### Document text

The Irish Civil War inspired passion, hatred and idealism long after the Free State took control in 1923. Helen Litton recounts the events leading up to the signing of the Treaty and the outbreak of hostilities. Here are the personalities -- the pragmatism of Arthur Griffith, the charisma of Michael Collins, the resounding rhetoric of de Valera, the military tactics of Liam Lynch. Using newspaper reports, speeches, eyewitness accounts, and illustrative material, Helen Litton describes the mixture of confusion, inexperience and sometimes misguided vision that partly characterized both the Provisional Government and those commanding the Irregulars. |
Michael Collins: In his own words.

### Instruction 1
Retype the document text from its first word to its last.

### Available data

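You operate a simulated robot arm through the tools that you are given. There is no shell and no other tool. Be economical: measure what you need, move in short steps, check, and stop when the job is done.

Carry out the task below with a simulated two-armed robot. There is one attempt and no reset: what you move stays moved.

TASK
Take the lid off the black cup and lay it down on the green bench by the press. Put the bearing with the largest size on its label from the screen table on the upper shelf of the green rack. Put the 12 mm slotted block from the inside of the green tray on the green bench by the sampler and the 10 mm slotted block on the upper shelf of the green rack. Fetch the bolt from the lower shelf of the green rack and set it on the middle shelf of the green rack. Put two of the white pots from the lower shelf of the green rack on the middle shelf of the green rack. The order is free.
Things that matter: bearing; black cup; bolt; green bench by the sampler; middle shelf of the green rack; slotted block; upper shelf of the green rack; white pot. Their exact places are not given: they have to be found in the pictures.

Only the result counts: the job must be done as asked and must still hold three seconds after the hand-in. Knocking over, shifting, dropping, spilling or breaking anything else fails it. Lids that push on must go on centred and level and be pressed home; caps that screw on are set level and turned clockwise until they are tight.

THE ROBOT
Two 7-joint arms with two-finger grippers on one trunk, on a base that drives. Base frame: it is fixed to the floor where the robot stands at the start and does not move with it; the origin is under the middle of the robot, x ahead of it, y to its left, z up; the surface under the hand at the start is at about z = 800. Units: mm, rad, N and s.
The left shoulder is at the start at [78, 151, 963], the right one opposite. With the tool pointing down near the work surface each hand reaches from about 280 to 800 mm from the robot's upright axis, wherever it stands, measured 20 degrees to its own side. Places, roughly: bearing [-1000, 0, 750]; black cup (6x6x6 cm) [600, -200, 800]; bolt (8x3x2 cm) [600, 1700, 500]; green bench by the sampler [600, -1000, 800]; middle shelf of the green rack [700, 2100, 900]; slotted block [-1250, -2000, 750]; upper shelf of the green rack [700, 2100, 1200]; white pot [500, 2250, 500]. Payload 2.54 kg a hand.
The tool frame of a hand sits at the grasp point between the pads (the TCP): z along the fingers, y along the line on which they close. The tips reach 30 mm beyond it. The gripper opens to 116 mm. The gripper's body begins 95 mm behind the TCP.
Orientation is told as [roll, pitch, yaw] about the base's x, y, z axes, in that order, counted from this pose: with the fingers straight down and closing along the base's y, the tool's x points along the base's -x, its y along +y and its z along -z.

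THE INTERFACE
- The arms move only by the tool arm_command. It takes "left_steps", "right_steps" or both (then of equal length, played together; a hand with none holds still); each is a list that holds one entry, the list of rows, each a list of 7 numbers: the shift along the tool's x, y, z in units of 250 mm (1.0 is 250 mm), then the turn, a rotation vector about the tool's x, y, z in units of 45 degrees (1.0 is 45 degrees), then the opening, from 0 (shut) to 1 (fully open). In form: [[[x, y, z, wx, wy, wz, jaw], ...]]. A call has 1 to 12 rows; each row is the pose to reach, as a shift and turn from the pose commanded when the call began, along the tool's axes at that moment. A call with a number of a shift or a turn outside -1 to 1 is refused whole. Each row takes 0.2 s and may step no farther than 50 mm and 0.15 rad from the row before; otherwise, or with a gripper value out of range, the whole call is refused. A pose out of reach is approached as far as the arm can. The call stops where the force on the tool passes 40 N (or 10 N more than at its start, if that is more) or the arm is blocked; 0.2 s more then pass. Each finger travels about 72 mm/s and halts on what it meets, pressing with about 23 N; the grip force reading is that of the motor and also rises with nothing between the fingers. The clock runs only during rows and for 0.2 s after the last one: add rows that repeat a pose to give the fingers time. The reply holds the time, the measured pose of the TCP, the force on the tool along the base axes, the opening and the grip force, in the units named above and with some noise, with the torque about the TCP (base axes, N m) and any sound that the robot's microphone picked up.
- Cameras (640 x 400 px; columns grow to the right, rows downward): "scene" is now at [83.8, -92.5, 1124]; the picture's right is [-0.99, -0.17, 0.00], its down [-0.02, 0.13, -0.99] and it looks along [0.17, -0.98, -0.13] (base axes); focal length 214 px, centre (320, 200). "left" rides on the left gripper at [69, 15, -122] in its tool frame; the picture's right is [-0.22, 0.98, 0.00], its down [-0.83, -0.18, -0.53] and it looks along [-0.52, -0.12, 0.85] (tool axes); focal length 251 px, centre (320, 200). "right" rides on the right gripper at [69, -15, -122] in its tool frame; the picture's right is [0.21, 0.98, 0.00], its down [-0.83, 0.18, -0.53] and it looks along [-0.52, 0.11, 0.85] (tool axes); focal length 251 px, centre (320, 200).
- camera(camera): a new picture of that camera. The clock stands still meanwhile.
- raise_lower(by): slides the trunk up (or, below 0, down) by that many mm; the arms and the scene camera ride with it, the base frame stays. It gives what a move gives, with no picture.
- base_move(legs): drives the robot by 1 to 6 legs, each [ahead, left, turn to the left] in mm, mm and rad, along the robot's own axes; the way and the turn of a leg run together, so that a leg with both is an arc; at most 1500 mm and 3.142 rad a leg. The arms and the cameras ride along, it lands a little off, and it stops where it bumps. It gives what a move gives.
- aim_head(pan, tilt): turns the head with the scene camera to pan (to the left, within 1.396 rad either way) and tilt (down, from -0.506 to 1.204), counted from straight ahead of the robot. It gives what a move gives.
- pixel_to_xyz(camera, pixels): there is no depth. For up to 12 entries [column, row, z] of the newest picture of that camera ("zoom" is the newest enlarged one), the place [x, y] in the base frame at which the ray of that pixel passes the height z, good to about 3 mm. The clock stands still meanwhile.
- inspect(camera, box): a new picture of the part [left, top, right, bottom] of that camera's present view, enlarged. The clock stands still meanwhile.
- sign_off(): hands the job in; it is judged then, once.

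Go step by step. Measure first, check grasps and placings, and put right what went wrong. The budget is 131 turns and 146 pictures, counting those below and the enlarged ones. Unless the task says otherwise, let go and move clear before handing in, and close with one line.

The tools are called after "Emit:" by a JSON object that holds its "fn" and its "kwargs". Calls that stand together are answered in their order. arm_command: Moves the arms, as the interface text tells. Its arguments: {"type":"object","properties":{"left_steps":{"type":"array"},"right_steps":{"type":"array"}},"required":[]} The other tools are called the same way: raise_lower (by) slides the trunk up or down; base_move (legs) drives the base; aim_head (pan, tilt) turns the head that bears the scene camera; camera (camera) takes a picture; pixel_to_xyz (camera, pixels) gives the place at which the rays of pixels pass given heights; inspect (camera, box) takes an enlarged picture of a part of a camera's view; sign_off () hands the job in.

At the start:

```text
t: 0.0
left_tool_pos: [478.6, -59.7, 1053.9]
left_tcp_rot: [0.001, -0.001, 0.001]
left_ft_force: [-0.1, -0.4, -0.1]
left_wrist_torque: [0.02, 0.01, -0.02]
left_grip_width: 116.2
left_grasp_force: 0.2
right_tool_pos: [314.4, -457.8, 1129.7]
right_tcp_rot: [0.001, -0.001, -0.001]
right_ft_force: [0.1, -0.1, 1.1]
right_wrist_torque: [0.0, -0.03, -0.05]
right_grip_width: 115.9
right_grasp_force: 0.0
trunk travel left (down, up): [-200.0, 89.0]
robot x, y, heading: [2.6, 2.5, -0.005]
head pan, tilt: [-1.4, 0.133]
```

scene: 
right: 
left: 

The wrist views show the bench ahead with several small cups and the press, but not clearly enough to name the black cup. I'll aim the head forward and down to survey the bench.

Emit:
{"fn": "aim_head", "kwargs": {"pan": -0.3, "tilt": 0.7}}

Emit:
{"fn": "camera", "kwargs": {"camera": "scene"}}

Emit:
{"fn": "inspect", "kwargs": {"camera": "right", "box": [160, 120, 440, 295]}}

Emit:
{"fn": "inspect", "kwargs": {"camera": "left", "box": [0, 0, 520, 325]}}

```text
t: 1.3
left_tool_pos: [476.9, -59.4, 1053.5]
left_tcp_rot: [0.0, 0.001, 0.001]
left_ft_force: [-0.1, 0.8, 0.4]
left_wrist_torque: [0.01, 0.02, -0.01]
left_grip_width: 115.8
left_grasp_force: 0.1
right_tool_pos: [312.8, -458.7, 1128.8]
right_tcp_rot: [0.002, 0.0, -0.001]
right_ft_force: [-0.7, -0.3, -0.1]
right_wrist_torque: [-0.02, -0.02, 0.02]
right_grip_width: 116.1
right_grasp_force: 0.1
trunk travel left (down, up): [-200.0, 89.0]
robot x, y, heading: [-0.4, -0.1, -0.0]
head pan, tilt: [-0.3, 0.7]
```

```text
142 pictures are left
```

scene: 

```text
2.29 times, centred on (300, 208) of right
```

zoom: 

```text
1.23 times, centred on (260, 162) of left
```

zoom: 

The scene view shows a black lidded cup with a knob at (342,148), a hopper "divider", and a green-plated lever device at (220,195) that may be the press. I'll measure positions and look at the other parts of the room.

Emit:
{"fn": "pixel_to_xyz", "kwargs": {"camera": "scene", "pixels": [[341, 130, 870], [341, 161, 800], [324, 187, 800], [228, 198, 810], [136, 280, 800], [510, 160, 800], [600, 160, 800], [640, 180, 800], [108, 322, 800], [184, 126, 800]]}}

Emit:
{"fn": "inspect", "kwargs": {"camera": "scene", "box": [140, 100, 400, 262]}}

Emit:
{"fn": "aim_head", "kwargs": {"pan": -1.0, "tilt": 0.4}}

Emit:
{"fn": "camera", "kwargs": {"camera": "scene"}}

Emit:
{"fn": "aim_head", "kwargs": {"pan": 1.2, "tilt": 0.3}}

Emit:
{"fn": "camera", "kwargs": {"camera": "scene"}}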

### Instruction 2
Transcribe the lines beginning at the one that contains "Things that matter: bearing;" and ending at the one that contains "Two 7-joint arms", with nothing added or left out. Return a JSON list in which every string is one line; blank lines are skipped.

### Task solution 1
The Irish Civil War inspired passion, hatred and idealism long after the Free State took control in 1923. Helen Litton recounts the events leading up to the signing of the Treaty and the outbreak of hostilities. Here are the personalities -- the pragmatism of Arthur Griffith, the charisma of Michael Collins, the resounding rhetoric of de Valera, the military tactics of Liam Lynch. Using newspaper reports, speeches, eyewitness accounts, and illustrative material, Helen Litton describes the mixture of confusion, inexperience and sometimes misguided vision that partly characterized both the Provisional Government and those commanding the Irregulars. |
Michael Collins: In his own words.

### Task solution 2
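[
  "Things that matter: bearing; black cup; bolt; green bench by the sampler; middle shelf of the green rack; slotted block; upper shelf of the green rack; white pot. Their exact places are not given: they have to be found in the pictures.",
  "Only the result counts: the job must be done as asked and must still hold three seconds after the hand-in. Knocking over, shifting, dropping, spilling or breaking anything else fails it. Lids that push on must go on centred and level and be pressed home; caps that screw on are set level and turned clockwise until they are tight.",
  "THE ROBOT",
  "Two 7-joint arms with two-finger grippers on one trunk, on a base that drives. Base frame: it is fixed to the floor where the robot stands at the start and does not move with it; the origin is under the middle of the robot, x ahead of it, y to its left, z up; the surface under the hand at the start is at about z = 800. Units: mm, rad, N and s."
]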